Other related equipment will include drones which can act as eyes in the sky. Such equipment will facilitate surveillance of the territory and alert the villagers of impending Boko Haram attacks from miles away.

These ‘eyes’ do not need to be manned as they require hands controlling them from a control room. The use of drones reduces the risk to the human pilot and preserves the human and financial resources used to train and transfer know-how to soldiers. Drones can also go beyond its surveillance purposes.

According to an analyst, ‘the wide variety in types of UAV [unmanned aerial vehicles] makes them suitable for both surveillance and combat missions, with low-cost models able to conduct surveillance operations, opening up the capability for militaries with a smaller budget.’

Predator drones were used to capture Osama bin Laden, the al-Qaida leader, from the skies. The US has since deployed drones in Afghanistan, Pakistan, Iraq, Somalia, Yemen, Libya, and Syria in various missions in the war against terrorism.’

In January 2020, the US reportedly deployed a drone that killed Maj. Gen. Qassim Suleimani, an Iranian General whom the US Pentagon stated had plotted ‘to attack American diplomats and service members in Iraq and throughout the region.’

In the past, it would have taken a covert operation or a major and sometimes chaotic planting of an explosive device with the potential of killing innocent citizens; but the drone was programmed to find Suleimani and eliminate him without stretching the number of casualties. Weaponised drones, especially Reaper drones, are not cheap.

Experts opine that the starting price for the technology is about $15 million per unit, with more for adds-on. This is aside the training and the crews needed to pilot them.

This is the kind of drone that can be used to take down Mohammed Shekau and the top echelon of the Boko Haram and ISWAP, having garnered enough intel on their physical appearance, face, and mapping of their location per time.

It is important to acquire such sophisticated weapons of war, and this requires significant funding.

The expectations of the Nigerian people are well within the capabilities of the Nigerian Army. It remains equipped with the technical and combative knowledge that it used to bring peace back to Sierra Leone, Liberia, and in other peacekeeping missions.

The Nigerian Army is even more passionate about the grave pockets of threats in the North-East and the North-West as reflected in its open engagements with the media about its intelligence and funding constraints.

Nevertheless, in order to achieve the progress that the Nigeria people clamour for in the fight against insurgency, and banditry, there is a need to prioritise security funding.

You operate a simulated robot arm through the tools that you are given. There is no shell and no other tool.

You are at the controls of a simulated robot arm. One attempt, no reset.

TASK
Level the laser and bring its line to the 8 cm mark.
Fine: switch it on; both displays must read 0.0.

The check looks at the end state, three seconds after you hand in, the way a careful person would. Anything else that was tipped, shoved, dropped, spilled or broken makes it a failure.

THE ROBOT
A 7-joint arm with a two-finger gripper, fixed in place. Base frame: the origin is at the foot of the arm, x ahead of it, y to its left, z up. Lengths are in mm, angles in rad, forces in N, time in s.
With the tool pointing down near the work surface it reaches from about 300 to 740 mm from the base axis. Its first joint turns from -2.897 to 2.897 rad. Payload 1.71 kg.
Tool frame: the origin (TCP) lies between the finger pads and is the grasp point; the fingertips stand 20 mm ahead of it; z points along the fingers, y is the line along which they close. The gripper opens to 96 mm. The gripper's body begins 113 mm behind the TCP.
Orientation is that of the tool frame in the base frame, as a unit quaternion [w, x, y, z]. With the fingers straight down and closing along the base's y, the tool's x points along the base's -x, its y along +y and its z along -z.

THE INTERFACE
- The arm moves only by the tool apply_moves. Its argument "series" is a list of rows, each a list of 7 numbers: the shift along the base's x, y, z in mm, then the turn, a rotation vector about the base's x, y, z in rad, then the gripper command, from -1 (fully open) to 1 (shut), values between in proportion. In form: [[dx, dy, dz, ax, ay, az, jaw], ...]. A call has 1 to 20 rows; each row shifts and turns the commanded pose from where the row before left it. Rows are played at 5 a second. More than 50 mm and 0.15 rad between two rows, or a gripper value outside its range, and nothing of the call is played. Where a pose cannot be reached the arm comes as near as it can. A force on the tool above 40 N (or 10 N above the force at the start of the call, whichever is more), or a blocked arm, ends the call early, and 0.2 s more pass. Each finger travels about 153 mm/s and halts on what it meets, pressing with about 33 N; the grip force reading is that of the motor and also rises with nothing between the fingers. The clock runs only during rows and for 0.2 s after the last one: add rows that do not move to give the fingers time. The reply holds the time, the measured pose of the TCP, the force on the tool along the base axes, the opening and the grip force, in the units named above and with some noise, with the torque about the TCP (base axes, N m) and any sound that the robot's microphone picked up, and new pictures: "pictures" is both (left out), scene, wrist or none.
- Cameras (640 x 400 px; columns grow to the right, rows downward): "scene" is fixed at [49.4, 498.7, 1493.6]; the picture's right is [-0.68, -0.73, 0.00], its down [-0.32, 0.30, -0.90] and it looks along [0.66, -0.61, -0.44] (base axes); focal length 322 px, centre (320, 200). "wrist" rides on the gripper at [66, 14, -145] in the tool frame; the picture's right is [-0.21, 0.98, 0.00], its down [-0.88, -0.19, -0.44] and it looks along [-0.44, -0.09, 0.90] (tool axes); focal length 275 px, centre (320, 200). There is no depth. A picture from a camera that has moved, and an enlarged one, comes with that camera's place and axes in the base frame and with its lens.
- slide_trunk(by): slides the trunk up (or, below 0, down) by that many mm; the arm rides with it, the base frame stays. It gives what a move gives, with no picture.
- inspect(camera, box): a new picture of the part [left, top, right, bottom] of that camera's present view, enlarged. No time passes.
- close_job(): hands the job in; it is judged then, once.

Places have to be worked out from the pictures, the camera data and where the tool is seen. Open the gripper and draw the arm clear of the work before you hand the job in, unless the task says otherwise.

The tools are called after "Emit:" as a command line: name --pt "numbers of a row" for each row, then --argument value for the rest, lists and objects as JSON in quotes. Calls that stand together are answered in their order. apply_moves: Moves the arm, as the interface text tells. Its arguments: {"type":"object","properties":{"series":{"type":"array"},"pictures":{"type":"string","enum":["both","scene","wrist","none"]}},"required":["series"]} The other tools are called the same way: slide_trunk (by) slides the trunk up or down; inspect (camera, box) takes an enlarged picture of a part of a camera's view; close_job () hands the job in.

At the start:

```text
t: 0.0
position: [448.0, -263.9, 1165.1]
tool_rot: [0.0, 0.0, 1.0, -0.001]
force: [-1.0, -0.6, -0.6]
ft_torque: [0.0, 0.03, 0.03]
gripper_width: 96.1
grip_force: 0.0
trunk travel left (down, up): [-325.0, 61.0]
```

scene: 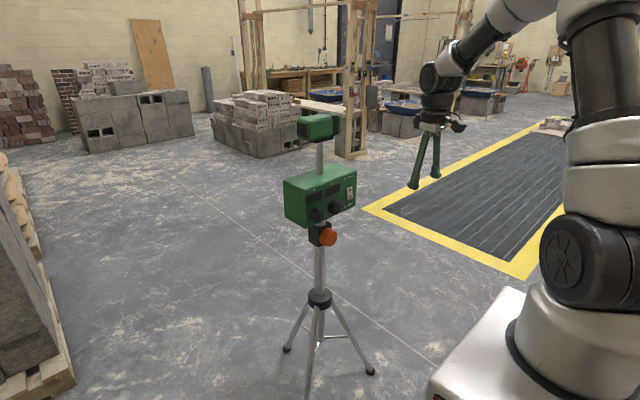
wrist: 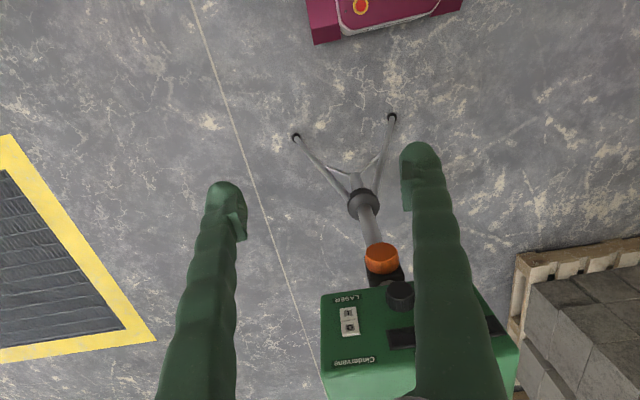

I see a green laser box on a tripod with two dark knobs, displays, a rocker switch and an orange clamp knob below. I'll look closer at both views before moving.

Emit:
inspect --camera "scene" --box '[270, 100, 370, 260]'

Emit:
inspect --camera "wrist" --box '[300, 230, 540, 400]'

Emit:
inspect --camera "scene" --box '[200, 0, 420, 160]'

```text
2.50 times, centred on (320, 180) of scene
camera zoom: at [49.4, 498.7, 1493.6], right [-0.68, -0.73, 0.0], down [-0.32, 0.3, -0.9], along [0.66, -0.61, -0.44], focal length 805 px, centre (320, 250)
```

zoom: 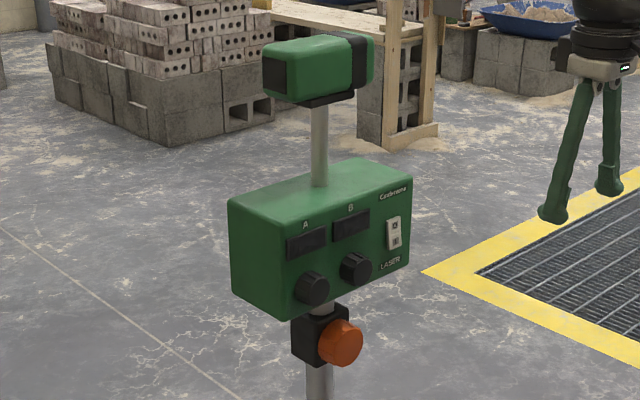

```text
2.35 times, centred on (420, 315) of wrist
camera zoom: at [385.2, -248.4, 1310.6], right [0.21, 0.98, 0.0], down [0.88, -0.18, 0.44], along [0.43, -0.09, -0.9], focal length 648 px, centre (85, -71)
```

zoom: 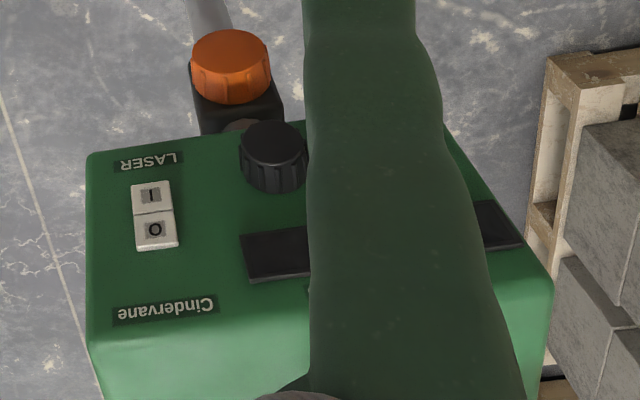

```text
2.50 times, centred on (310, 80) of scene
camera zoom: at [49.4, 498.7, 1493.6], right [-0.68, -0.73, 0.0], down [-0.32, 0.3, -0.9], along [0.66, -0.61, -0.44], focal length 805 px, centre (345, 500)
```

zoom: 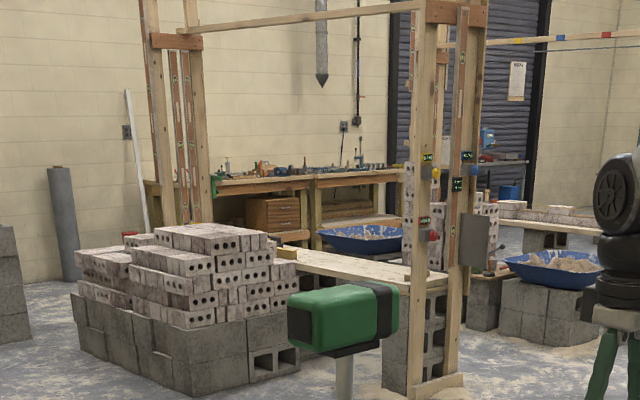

Prioritising national security is important, but meeting it up with exhaustive funding is decisive in achieving victory. The nation cannot afford to underfund its army at a crucial time like this.

A significant increase in the budget for the military is a sine qua non in the war against insurgency. The relevant authorities should make the funds available on time because the procurement process for the military takes a longer time than other procurement circles in the budgetary system.

All other things being equal, there is no better motivation for a skilled soldier than the availability of sophisticated armoury, technology, and intelligence to combat threats to the sovereignty of the nation, and to secure the peaceful coexistence and prosperity of his countrymen and women.

(Chinedu Ibiam is a security consultant based in Enugu).